Ella Baff, artistic director at Jacob's Pillow, has known Wilson's work such a long time, she feels they have grown up together, she said
"He takes his work very seriously in terms of research," she said.
Wilson develops a work over time, thinking, looking and traveling and absorbing a wide field of ideas into a multilayered piece.
"He has a deep cultural sensitivity about the world," she said, and a generous and inclusive perspective.
He has not put the narrative of the Exodus story into movement, she said. He has drawn a work from images, references, sketches, pebbles and bricks, thoughts and fragments.

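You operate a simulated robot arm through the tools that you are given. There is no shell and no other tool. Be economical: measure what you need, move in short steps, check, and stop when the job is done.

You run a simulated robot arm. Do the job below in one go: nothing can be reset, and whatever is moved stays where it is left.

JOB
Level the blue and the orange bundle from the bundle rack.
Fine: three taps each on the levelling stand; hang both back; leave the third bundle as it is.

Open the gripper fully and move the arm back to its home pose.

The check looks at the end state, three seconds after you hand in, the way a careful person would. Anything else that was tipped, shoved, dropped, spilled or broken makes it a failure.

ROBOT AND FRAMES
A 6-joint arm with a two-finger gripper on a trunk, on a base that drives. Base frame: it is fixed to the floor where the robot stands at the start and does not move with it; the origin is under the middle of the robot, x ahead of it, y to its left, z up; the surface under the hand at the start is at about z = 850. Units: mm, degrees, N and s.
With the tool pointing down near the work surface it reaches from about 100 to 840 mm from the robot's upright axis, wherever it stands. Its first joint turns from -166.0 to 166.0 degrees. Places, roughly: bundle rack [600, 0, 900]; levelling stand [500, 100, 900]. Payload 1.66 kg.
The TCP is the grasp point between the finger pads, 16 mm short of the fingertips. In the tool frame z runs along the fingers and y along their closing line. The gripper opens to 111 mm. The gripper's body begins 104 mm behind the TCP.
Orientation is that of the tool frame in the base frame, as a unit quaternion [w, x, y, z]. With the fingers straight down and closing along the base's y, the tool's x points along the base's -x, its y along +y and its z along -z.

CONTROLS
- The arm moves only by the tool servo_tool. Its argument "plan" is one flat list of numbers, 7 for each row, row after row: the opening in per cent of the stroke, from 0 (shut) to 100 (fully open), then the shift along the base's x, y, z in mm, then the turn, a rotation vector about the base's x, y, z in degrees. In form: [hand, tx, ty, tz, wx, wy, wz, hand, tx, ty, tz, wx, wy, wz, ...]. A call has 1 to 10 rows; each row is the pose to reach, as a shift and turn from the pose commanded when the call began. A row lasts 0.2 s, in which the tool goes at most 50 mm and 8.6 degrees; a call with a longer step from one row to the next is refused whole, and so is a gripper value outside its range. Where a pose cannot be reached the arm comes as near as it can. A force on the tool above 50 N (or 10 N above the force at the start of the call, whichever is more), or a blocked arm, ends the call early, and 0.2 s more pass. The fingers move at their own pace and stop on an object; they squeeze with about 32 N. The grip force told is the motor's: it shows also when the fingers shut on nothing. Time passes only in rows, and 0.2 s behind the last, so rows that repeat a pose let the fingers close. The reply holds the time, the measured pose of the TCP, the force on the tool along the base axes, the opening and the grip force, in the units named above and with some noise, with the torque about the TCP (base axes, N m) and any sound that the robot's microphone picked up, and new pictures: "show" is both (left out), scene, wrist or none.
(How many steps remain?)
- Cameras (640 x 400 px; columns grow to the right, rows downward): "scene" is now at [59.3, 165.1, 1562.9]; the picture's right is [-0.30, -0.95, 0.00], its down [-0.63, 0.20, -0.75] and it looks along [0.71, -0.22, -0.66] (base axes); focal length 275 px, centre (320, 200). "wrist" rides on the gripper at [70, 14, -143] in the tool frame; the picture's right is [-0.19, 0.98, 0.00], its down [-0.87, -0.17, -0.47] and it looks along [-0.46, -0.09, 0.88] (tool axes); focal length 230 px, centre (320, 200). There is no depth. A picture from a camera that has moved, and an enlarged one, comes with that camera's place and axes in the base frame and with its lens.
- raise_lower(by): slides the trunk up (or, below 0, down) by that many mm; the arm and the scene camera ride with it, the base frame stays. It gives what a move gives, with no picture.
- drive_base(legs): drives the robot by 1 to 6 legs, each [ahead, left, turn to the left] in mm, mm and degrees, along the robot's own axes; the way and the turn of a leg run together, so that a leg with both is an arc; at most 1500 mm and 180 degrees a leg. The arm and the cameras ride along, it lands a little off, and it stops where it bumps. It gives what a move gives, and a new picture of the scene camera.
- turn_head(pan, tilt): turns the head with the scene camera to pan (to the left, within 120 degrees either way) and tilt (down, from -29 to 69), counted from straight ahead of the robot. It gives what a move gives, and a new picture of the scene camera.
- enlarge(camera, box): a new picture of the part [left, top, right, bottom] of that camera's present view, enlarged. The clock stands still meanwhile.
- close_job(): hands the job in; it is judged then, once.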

The dancers are not trying to tell the Moses story, Wilson agreed, but to get at the core message behind it.
He sees, at the core of the story, people moving from one condition to another, from slavery to freedom, and the man who led them.
It could be Martin Luther King, he said. It could be Harriet Tubman traveling north with the Underground Railroad and risking the road south again to lead more people.
It could be what moves a dancer to work with one choreographer for two years, or for 50.
In his own company, he listened to perspectives on Moses from an observant Orthodox Jew who reveres him to a dancer who barely knew the story.
He asked what it meant to be Egyptian or to be Hebrew when Moses lived. Western historians tend to extract Egypt from the rest of the African continent, he said, but Egypt is African, influenced by Saharan nomadic cultures, by the Middle East, by the Greeks. Nubia, an area in Southern Egypt and Northern Sudan, conquered Egypt and was conquered by it.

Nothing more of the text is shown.